» Given text:
-- Begin --
Big Three news: Coach believes levelled out surfaces helped sustain their dominance
Renowned coach Gabriel Jaramillo who worked with the likes of Maria Sharapova and Monica Seles believes the standardisation of court surfaces helped the Big Three of Novak Djokovic, Rafael Nadal and Roger Federer maintain their dominance over the rest of the tennis world.
All three have at least 20 Grand Slam titles to their names, with Nadal edging the other two as he currently sits on 21 after his win at the Australian Open at the beginning of this season.
However, all three used to find themselves in finals facing each other week in week out, and Jaramillo doesn’t think this is by coincidence.
“Surfaces were levelled out around the mid-2000s when the Big Three were starting to dominate, this move was aimed at allowing Roger Federer, Rafael Nadal and Novak Djokovic to remain competitive,” Jaramillo told Punto de Break.
-- End --
» Prompt 1:
Copy the part of the given text from the words "All three have" through the words "Punto de Break.".
» Prompt 2:
I need the given text continued from the place where it stops.

» Supplied data:
-- Begin --
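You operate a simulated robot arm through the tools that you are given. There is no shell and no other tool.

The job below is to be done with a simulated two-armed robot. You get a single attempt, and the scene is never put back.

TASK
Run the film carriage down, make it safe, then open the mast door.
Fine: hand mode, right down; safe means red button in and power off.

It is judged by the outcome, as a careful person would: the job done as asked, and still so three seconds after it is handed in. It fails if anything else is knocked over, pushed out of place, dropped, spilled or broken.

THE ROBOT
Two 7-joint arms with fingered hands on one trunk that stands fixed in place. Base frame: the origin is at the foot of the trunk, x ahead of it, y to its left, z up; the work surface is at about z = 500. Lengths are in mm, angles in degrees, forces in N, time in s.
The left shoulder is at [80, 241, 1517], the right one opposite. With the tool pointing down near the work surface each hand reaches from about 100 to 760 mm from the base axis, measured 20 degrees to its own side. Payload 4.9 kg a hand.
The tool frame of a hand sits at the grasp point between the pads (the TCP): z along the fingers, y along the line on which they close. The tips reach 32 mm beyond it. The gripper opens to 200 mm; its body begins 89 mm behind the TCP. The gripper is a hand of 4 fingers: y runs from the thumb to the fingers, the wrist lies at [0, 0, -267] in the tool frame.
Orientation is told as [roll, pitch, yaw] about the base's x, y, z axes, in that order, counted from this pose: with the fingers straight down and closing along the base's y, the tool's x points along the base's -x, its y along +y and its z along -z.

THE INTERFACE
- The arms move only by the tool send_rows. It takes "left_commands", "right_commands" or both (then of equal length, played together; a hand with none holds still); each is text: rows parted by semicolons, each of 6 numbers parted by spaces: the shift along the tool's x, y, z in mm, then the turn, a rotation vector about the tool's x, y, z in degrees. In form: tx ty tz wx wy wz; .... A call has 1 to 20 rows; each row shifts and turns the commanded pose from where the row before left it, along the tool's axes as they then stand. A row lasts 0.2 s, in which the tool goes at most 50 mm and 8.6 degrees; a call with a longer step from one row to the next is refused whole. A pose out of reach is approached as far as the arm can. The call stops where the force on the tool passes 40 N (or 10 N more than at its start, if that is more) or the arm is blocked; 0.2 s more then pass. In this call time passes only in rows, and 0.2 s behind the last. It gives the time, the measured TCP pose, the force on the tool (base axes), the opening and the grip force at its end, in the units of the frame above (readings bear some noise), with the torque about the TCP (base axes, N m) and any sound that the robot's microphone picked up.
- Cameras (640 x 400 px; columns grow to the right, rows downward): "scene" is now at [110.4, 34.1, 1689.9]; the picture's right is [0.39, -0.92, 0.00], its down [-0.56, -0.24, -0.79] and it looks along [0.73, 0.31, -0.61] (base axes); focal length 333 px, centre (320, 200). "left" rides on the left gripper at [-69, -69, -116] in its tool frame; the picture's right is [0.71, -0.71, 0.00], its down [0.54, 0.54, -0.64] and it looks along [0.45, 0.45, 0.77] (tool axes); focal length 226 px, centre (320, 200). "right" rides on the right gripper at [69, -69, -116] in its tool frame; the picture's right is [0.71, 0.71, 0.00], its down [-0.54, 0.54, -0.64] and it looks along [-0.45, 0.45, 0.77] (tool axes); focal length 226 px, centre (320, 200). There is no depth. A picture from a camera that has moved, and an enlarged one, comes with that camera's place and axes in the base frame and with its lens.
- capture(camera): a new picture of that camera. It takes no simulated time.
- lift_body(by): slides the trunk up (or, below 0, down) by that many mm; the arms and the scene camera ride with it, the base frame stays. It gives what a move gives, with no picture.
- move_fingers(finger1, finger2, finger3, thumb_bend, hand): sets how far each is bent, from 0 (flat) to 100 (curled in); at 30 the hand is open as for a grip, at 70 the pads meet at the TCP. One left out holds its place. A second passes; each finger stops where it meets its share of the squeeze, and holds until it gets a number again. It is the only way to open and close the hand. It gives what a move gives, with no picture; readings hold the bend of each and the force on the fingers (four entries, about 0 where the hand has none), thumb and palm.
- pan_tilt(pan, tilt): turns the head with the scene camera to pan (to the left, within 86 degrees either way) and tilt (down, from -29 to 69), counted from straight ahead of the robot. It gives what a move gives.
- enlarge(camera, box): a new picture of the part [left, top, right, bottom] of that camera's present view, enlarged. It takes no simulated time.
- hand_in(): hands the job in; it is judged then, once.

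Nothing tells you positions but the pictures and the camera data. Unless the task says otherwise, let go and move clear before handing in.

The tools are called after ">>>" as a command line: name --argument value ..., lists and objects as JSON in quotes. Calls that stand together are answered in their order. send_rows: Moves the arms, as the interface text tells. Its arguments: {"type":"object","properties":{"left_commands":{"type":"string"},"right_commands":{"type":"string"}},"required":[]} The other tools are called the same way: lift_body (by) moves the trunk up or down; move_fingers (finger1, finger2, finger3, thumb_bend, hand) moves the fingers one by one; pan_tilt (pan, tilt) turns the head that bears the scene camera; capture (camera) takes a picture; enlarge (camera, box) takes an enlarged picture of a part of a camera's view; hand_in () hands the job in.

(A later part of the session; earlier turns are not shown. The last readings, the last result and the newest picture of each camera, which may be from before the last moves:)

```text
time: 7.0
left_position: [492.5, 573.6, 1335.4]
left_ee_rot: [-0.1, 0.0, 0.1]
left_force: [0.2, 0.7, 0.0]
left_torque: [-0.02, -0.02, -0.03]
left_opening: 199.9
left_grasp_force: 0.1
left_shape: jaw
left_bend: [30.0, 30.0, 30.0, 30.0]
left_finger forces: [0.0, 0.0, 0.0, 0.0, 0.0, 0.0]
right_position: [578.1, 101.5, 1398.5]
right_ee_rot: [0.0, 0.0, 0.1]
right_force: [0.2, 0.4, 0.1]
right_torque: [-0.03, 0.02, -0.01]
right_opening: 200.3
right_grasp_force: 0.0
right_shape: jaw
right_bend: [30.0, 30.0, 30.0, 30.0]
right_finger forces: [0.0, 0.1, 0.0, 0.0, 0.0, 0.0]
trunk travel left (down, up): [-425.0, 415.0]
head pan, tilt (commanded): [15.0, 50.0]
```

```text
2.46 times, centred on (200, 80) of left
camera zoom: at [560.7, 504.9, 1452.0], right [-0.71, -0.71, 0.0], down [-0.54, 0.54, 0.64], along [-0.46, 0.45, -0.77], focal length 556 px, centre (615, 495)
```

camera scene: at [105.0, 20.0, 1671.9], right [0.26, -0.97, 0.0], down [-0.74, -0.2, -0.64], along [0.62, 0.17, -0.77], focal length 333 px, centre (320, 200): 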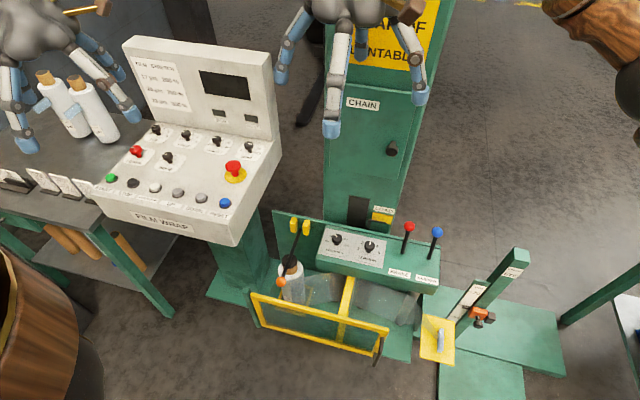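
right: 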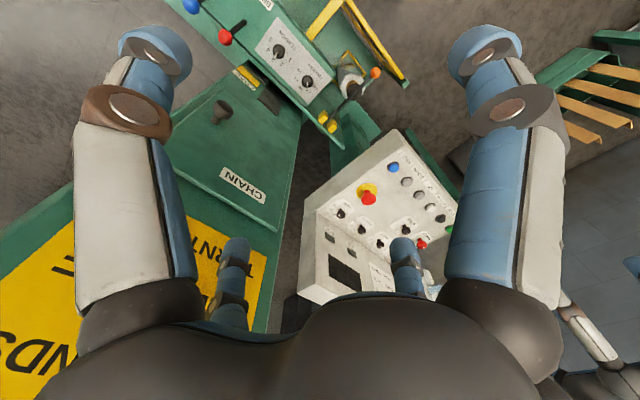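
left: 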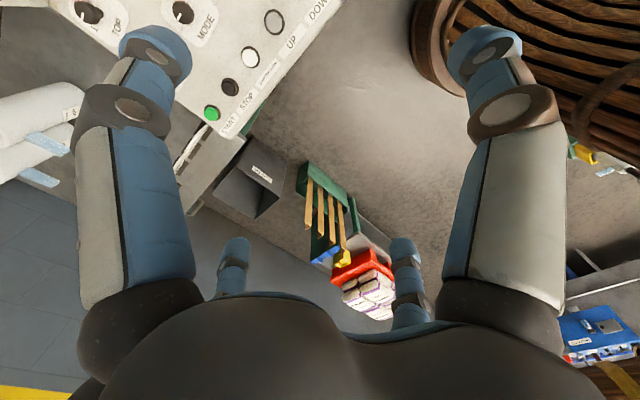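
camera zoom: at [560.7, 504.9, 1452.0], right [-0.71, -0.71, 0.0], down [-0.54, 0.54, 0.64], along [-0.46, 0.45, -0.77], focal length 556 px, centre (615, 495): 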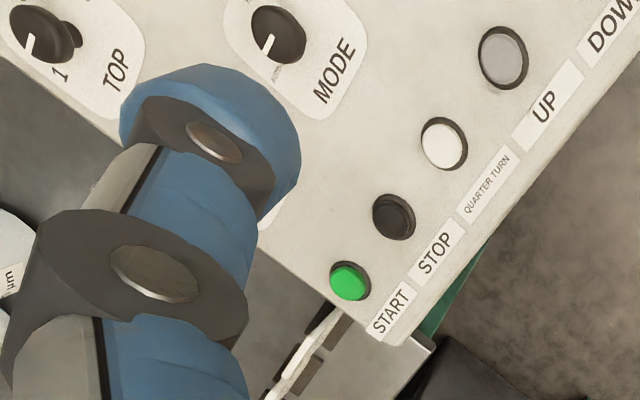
-- End --
-- Begin --
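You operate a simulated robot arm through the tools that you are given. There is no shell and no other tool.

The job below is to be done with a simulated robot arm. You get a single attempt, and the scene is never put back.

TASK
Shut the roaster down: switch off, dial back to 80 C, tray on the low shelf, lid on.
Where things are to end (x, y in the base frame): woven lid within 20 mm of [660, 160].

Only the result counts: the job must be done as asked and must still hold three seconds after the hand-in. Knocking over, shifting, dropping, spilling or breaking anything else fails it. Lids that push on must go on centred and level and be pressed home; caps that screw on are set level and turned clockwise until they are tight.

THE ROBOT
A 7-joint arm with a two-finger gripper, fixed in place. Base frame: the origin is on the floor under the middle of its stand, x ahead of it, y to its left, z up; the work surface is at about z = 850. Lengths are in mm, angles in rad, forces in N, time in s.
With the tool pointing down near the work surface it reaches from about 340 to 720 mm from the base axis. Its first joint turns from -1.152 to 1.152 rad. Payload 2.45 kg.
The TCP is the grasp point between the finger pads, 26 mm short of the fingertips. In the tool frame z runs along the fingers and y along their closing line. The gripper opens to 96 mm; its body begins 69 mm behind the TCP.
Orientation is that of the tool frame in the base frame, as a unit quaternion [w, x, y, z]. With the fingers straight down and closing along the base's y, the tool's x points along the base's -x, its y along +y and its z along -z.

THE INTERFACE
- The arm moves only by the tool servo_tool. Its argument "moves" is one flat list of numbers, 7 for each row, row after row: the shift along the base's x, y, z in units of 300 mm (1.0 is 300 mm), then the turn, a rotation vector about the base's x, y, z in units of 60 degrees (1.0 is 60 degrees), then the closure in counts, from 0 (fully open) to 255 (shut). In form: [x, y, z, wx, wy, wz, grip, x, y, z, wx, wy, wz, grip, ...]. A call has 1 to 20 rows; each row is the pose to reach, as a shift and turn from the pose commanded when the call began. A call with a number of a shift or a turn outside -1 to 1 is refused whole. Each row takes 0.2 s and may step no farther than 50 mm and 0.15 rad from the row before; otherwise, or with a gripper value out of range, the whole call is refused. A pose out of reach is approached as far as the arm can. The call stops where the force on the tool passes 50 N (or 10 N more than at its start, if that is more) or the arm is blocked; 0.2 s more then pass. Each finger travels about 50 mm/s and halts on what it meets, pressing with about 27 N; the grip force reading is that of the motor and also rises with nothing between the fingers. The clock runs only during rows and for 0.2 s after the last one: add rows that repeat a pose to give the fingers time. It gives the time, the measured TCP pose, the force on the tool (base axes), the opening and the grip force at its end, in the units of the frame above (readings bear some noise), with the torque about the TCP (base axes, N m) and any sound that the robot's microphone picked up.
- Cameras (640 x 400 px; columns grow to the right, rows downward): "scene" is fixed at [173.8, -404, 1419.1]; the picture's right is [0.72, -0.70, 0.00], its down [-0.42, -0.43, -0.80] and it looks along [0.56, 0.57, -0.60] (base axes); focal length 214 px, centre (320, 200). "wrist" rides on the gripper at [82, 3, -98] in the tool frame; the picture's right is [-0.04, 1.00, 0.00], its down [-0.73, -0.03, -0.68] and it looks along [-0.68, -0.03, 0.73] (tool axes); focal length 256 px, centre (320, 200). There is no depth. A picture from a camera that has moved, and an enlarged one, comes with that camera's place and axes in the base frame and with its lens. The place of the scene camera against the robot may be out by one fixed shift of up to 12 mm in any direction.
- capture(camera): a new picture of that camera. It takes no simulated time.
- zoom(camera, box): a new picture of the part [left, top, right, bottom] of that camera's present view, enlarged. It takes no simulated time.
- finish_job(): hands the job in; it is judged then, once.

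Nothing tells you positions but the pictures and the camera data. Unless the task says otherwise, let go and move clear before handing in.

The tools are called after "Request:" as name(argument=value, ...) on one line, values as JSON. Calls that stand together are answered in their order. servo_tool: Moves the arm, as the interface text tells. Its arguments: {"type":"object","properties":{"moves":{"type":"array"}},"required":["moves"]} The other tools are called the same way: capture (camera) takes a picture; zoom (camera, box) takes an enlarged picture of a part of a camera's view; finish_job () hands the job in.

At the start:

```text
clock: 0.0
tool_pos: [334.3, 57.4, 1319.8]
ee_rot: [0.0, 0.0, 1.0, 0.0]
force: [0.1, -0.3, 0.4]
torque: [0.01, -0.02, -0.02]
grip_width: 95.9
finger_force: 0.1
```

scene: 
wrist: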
-- End --
-- Begin --
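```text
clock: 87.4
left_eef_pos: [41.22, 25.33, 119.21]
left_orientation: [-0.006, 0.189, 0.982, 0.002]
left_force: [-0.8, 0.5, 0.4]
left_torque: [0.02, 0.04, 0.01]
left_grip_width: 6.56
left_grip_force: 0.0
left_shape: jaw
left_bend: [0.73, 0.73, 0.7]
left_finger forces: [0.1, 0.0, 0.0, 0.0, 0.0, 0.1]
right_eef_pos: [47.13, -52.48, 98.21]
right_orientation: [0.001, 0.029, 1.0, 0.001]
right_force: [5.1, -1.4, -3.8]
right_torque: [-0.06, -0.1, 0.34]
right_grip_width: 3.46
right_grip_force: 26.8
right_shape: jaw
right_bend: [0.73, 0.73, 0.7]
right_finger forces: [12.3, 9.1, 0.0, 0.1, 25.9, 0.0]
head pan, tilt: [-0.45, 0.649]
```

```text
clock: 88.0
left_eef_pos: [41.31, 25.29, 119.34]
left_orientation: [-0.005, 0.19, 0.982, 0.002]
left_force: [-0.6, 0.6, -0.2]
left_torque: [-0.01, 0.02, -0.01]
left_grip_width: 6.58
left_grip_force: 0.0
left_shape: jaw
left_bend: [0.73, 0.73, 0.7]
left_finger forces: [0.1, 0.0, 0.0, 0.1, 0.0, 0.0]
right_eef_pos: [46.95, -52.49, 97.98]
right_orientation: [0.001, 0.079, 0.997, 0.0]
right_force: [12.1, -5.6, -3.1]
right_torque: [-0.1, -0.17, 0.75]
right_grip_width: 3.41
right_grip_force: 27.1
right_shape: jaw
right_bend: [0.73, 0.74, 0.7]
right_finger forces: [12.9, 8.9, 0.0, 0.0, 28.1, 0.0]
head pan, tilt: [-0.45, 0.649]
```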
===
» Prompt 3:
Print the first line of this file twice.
-- End --
» Task answer 1:
All three have at least 20 Grand Slam titles to their names, with Nadal edging the other two as he currently sits on 21 after his win at the Australian Open at the beginning of this season.
However, all three used to find themselves in finals facing each other week in week out, and Jaramillo doesn’t think this is by coincidence.
“Surfaces were levelled out around the mid-2000s when the Big Three were starting to dominate, this move was aimed at allowing Roger Federer, Rafael Nadal and Novak Djokovic to remain competitive,” Jaramillo told Punto de Break.

» Task answer 2:
“The three monsters had the ability to transcend tennis, managing to attract even non-regular spectators, tournaments on the circuit live above all this – if the surface had been too fast, there was a risk of Rafael Nadal’s premature exit.
“On the contrary, if the ground had been too slow, Roger Federer might have been in trouble, the idea was that they could face each other frequently, it was the only way to keep people glued to the television.”
However so far in the 2022 season, this hasn’t rung as true as it used to.
While Nadal won the Happy Slam and made it to the final of the Indian Wells Masters, he’s now injured and could be a doubt for this favourite competition – the French Open.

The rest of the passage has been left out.